Most Christians were opposed to slavery in England and America. Christians led the charge against it. The Bible does not condone chattel slavery. Who cares what some thought? Biblical Christianity eventually won the day, and has since won the day against segregation as well. Victory. If you think for a moment that the pagan world would have ever abandoned slavery without the influence of Christianity. . . . The bottom line is this: chattel slavery is a pagan institution that no Christians should have ever gotten entangled with, and fortunately the majority of Christians throughout history understood that and beat it back down for good in the West. The rest of the world eventually followed the West's lead, by the way, as a result of the spread of Christianity via the "evil" of colonialism. The only place it's still practiced to any significant degree is in the Islamic world.
You leftists moan about colonialism. Ever consider the plus side of it?
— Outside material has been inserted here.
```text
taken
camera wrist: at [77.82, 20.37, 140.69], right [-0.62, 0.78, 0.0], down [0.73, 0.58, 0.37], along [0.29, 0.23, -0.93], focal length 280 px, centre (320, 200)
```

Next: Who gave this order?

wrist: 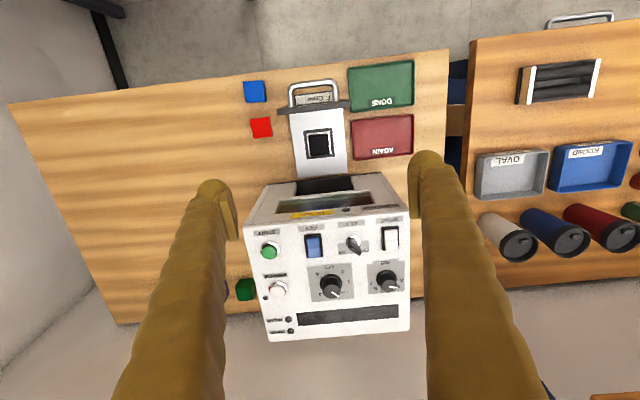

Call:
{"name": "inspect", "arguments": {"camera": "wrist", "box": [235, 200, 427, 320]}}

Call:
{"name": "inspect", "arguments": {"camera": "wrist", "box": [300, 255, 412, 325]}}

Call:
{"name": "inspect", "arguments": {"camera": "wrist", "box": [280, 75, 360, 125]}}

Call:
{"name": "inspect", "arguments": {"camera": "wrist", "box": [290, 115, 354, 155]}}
The "big deal" is that the bible was used to justify slavery, segregation and anti miscegenation...just as it is being used to justify anti gay bigotry. They thought they were just as "right" as those who oppose gay and lesbian equality because the bible tells them to. Their "religious liberty" was not taken into consideration when Public Accommodation laws were passed or when bans on interracial marriage were struck down as unconstitutional.
Look, I don't agree with my colleagues on that score; that is to say, that there were no persons who used the Bible to defend these things. The argument that southern slave owners predicated their theory on the construct of husbandry strikes me as irrelevant to your fundamental observation. Africans, i.e., the offspring of Ham are in reality
not subhuman. The very idea is repugnant. In reality that peculiar institution
was chattel slavery. And they
did use the Bible to justify their subjugation of their fellow human beings in violation of divine and natural law.
But also, in reality, the Bible does
not justify or condone chattel slavery. On the contrary, it condemns it. So your argument's transitional qualifier "just as right" is invalid.
Moving on. . . .
"[T]hose who oppose gay and lesbian equality [do so] because the bible tells them to."
This is false. While it is true that homosexuality is condemned by the God of the Bible, as the nature of homosexuality is in fact evil and, consequently, destructive and tyrannical, that is not the political objection to homosexual "marriage" as a governmentally regulated institution. And until you get that through you head, you will never understand the true nature of the objection.
So there's no point going from here until you're ready to concede the fallaciousness of this belief. It is pointless to keep bottoming your assertion on this premise over and over and over and over again when all the while false.
Let me know when you're ready to go deeper.
You do know that I opposed sodomy laws, right? That I campaigned with homosexuals to end them?